MRI is a superb imaging tool for detecting breast cancer, even when compared to the combined methods of ultrasound and mammography.
“MRI is a cutting-edge way that we can detect breast cancers early on, especially in patients with dense breasts and family history of breast cancer,” says Resham Mendi, MD, a renowned expert in the field of medical imaging, and the medical director of Bright Light Medical Imaging.
“This type of MRI usually takes about an hour and involves injecting IV contrast.
“At this time, it is typically only used in women with very high risk of breast cancer or a personal history of breast cancer.
“With more advanced technology, in the next several years, there may be enough technology to allow fast MRIs, to use MRI as a screening tool in more women.”
Superiority of MRI in Breast Cancer Screening
A 2015 Journal of Clinical Oncology has a study from the University Department of Radiology and Nuclear Medicine at the MedUni Vienna.
“In cases where there is even the slightest doubt, especially in women at increased risk, the obvious choice is MRI,” says lead study author Thomas Helbich in the paper.
The superiority of MRI is independent of a woman’s age, BRCA status and even breast density.
However, some women can’t tolerate lying inside the so-called tube for an hour.
Furthermore, the rate of false-positives, leading to anxiety-ridden call-backs, needs to be considered.
Women with dense breasts may be particularly interested in supplemental forms of imaging.
They know that a mammogram can miss tumors in dense breast tissue more often than in fatty breast tissue.
Yet this study shows that an MRI doesn’t care if breast tissue is dense.
The breast cancer detection rate for the 559 patients in the study was 90 percent.
• The 559 women were at increased risk for breast cancer.
• A total of 1,365 screening exams were done.

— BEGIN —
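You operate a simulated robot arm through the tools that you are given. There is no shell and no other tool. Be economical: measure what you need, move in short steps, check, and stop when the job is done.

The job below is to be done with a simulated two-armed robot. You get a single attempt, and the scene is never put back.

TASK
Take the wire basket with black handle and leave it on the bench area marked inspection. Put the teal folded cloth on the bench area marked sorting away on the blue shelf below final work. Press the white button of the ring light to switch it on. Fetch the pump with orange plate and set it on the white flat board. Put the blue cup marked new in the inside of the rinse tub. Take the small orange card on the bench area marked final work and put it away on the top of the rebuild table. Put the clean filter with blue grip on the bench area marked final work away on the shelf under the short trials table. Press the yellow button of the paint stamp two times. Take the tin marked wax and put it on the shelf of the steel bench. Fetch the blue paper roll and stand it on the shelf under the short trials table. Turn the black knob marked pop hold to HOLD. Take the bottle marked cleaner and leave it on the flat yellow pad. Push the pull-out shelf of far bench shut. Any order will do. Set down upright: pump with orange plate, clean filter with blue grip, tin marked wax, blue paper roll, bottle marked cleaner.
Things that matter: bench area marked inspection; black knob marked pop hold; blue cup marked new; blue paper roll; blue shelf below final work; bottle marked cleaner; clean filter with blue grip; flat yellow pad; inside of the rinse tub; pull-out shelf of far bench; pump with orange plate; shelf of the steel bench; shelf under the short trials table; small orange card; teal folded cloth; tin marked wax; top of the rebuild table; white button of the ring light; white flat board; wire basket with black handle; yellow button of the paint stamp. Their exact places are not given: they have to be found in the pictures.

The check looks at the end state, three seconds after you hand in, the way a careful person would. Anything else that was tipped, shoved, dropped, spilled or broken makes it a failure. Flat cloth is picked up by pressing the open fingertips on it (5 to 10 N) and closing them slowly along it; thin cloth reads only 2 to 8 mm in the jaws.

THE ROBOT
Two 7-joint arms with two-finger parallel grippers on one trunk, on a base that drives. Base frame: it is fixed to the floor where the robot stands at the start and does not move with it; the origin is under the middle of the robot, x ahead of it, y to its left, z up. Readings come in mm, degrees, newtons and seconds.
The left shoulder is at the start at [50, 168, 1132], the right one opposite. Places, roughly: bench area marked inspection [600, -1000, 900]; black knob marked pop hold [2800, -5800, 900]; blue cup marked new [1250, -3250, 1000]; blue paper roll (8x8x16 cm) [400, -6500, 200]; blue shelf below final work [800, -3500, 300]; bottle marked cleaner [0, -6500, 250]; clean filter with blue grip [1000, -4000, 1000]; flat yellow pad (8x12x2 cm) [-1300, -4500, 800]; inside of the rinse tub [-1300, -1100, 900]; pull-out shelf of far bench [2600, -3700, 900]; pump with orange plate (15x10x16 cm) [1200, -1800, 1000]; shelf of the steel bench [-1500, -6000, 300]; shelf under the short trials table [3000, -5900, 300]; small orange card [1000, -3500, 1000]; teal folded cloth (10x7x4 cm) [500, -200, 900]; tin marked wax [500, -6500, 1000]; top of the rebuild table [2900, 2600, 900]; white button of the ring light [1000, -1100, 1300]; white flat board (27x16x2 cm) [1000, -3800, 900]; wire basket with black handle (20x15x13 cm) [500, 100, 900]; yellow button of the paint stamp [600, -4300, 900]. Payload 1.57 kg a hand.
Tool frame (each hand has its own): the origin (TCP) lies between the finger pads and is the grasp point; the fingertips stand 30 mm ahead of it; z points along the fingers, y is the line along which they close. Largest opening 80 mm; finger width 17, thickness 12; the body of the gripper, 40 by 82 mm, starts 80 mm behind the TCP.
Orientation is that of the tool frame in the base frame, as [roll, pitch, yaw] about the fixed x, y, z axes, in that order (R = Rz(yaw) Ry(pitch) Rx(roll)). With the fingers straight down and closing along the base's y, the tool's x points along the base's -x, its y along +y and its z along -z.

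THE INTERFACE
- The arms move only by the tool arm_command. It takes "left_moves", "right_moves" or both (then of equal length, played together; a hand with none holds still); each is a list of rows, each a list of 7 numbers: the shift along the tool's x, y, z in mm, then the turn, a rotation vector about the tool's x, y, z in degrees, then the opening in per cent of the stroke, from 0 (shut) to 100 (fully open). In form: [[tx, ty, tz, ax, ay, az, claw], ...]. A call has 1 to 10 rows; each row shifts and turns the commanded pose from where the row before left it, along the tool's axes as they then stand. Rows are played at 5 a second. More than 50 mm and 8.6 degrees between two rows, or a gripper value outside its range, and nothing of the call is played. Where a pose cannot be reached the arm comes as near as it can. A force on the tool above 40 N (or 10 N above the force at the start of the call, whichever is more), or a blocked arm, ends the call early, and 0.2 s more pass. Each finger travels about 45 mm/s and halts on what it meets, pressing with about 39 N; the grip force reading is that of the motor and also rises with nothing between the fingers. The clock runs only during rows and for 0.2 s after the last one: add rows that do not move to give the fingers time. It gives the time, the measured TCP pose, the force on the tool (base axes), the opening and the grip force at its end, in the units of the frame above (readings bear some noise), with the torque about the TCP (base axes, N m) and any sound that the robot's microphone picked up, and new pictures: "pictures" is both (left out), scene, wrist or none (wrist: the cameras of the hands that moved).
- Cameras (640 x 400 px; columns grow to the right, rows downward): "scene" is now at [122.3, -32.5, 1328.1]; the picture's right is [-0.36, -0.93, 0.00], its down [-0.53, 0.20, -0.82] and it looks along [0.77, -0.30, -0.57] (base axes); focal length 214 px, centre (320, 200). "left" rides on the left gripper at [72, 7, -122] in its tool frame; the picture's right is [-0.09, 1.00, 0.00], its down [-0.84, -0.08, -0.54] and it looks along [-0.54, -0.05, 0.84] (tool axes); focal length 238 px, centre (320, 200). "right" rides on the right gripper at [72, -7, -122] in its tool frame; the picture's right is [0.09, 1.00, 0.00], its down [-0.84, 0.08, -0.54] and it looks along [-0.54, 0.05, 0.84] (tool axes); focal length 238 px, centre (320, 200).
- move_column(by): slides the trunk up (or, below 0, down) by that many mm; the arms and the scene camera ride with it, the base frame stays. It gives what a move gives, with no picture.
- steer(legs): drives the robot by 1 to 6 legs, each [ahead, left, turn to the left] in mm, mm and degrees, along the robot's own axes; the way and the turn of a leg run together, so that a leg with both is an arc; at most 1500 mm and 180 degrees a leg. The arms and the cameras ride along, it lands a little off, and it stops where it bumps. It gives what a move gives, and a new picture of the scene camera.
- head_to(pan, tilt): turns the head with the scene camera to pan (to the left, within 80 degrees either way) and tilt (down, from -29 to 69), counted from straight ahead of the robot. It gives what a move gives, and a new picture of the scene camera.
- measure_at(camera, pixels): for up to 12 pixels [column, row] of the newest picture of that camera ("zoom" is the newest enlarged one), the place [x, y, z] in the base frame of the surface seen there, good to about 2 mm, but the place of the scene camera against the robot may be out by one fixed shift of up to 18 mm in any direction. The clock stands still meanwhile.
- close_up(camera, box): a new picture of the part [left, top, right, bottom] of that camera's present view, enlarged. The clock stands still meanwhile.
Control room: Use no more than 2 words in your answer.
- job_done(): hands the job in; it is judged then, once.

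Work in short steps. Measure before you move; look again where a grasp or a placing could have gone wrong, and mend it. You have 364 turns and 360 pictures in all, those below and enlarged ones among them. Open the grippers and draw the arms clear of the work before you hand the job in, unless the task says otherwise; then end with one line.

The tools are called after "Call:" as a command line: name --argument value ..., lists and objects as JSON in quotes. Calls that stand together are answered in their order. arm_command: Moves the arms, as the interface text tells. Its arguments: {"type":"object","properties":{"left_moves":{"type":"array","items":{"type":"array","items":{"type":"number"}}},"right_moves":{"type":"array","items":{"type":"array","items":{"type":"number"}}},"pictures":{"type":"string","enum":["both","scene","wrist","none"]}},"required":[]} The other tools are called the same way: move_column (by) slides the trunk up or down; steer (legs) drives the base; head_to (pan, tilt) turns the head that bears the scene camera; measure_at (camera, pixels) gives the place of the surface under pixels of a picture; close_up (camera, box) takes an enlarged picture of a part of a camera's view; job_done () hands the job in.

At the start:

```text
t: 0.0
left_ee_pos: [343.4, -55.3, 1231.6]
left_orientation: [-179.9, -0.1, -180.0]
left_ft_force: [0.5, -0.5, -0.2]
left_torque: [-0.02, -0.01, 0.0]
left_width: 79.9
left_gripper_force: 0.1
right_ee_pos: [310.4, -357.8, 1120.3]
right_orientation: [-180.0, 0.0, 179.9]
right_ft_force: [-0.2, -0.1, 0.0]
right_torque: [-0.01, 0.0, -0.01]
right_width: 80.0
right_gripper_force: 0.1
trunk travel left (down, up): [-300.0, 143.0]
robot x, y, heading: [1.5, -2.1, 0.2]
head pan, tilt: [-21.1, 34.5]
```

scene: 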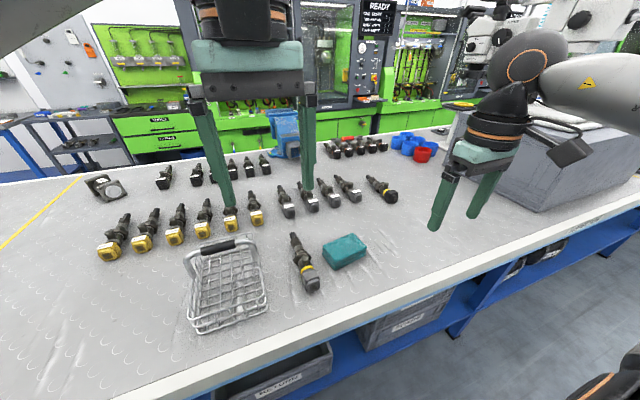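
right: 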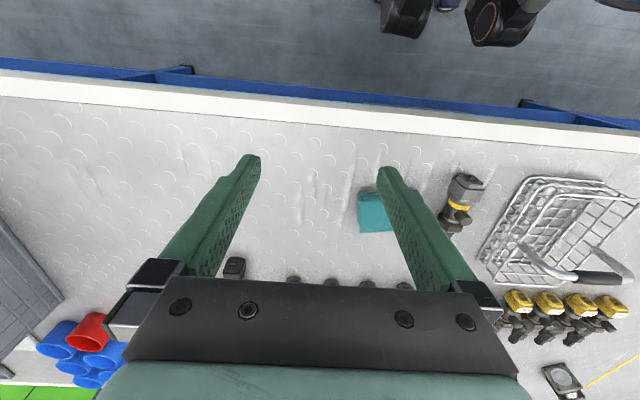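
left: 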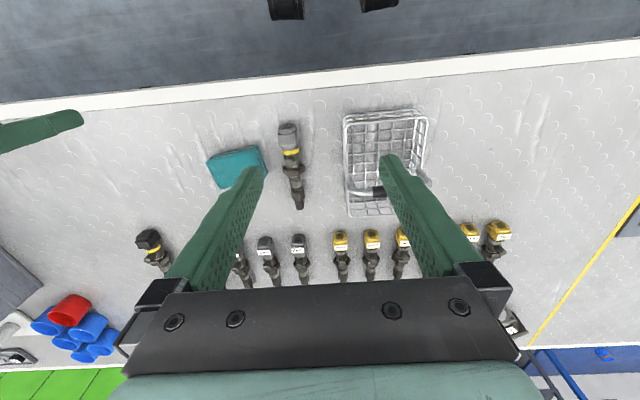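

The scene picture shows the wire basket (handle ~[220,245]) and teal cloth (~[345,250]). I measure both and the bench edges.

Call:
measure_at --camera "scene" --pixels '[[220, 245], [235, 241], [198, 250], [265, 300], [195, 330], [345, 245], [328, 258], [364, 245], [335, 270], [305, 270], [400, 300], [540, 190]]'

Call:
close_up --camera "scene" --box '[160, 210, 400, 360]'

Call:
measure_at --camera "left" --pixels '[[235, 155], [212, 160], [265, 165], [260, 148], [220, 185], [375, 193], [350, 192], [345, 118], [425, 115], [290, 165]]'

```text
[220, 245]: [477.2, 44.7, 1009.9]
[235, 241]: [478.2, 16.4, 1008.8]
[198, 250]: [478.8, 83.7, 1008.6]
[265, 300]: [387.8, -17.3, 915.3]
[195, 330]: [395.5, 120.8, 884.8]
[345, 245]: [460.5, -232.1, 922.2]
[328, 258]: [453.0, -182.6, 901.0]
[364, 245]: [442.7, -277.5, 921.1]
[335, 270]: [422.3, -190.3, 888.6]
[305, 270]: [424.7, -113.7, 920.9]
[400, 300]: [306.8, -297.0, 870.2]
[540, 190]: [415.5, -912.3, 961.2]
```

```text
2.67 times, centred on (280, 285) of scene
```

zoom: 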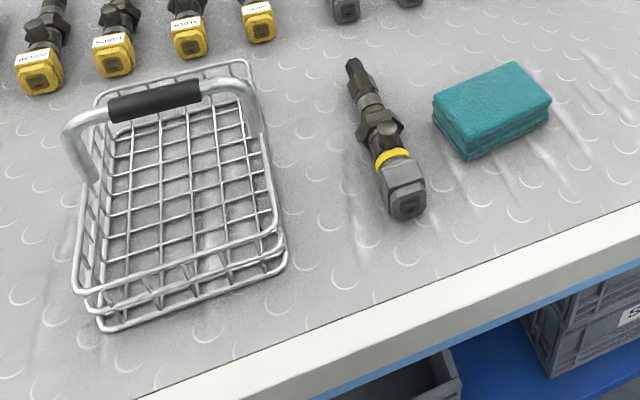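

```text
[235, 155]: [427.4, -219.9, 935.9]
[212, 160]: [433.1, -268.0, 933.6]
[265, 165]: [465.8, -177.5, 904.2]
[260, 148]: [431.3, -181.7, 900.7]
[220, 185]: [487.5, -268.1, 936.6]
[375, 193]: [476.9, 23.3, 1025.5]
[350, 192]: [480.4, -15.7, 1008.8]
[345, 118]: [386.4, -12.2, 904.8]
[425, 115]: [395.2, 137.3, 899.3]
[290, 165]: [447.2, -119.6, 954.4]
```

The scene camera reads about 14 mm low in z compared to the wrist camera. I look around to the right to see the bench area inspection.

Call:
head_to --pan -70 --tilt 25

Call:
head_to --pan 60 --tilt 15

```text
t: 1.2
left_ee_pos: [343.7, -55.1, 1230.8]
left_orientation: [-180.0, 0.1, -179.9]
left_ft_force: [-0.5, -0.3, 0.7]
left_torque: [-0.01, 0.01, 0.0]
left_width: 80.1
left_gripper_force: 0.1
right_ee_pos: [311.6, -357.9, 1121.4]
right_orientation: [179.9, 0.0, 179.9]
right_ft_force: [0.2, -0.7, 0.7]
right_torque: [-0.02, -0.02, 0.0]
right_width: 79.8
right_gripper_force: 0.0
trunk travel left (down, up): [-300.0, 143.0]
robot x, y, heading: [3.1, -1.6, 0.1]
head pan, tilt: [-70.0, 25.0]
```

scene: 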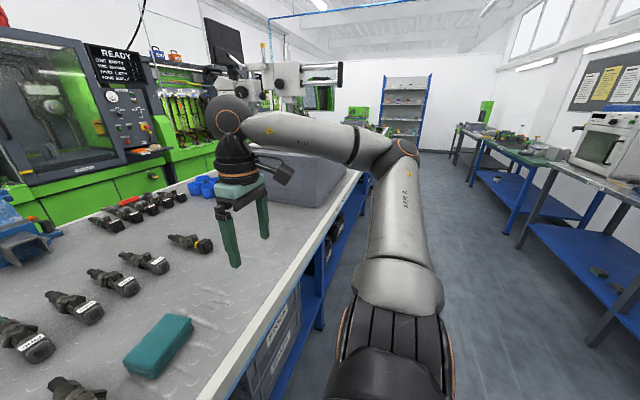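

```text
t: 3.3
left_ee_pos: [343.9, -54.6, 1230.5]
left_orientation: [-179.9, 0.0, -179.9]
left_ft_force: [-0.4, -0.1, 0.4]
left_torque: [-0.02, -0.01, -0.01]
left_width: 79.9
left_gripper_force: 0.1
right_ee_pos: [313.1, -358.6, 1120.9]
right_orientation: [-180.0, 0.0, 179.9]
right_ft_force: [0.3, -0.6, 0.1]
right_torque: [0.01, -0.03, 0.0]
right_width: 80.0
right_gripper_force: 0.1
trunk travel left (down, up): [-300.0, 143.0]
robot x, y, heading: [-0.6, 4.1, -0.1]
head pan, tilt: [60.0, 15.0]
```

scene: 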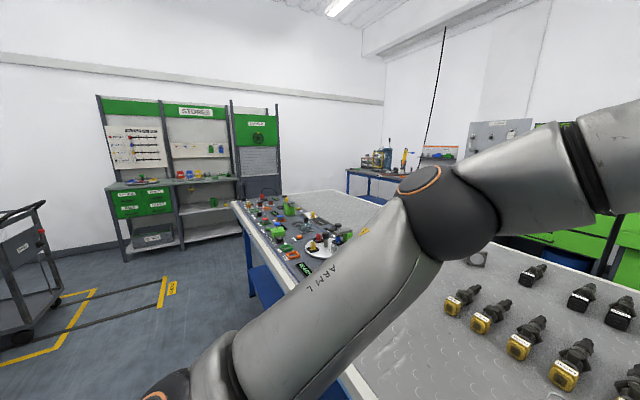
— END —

• MRI won by leaps and bounds.
• When MRI was combined with mammography, the detection rate increased by only five percent.
• Ultrasound alone did not detect any of the found BCs.

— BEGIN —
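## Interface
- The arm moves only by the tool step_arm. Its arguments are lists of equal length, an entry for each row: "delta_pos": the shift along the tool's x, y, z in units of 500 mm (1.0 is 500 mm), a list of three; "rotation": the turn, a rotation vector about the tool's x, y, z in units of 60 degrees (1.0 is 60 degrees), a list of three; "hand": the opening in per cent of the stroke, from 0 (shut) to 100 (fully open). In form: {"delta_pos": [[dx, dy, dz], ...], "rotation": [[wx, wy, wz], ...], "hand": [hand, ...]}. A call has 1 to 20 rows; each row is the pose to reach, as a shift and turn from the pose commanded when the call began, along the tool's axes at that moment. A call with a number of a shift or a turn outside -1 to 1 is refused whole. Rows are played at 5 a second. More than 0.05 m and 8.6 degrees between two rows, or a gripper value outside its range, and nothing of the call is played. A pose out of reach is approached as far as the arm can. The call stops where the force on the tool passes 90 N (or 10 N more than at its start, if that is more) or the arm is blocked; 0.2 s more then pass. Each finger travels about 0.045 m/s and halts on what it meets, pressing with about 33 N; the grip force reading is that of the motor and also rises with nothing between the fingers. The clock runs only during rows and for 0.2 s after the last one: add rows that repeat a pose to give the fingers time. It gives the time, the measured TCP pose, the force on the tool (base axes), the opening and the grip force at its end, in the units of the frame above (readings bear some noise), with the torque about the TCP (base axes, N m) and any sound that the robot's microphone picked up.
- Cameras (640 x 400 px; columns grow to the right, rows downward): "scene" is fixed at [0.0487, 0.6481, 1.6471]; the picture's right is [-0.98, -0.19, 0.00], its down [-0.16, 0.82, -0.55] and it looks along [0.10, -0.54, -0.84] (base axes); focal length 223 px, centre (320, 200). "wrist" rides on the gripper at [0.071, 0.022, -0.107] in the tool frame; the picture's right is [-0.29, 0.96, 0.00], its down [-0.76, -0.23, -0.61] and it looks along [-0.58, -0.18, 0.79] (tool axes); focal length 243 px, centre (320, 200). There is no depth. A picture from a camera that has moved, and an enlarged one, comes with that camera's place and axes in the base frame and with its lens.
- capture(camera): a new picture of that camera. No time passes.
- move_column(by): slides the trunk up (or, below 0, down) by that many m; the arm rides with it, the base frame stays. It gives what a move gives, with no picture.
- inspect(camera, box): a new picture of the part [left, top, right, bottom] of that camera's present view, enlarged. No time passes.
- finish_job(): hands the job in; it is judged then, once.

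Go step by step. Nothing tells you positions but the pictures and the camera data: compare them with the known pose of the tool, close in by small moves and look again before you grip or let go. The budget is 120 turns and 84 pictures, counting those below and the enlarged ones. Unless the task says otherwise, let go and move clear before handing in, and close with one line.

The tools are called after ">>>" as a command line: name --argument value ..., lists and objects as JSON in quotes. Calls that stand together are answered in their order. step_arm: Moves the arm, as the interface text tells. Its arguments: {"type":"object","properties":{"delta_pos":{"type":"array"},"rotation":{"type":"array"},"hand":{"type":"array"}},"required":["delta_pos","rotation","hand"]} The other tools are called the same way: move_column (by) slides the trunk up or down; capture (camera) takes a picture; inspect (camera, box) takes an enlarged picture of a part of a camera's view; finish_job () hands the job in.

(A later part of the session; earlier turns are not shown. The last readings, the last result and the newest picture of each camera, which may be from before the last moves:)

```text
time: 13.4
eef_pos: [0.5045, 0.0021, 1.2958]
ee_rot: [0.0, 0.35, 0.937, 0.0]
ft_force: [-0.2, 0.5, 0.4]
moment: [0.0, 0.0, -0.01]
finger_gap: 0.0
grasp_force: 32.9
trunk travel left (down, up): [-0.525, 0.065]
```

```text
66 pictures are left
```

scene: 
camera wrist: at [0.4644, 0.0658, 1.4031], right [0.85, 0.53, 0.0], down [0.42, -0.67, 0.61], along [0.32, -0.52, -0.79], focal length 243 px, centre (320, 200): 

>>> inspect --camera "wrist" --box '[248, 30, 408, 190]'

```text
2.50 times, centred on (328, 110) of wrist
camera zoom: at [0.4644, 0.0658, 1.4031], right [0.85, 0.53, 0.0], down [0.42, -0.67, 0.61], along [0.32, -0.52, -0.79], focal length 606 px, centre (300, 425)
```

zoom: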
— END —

Recommendations by the Study
• An annual MRI should be done on women at high risk who have a strong family history of breast cancer as an alternative to surgical breast removal.
The paper points out that the combination of mammography and ultrasound cannot detect all types of breast cancer.
Women with dense breasts DO have the option to request an MRI and will likely have to pay out of pocket for it.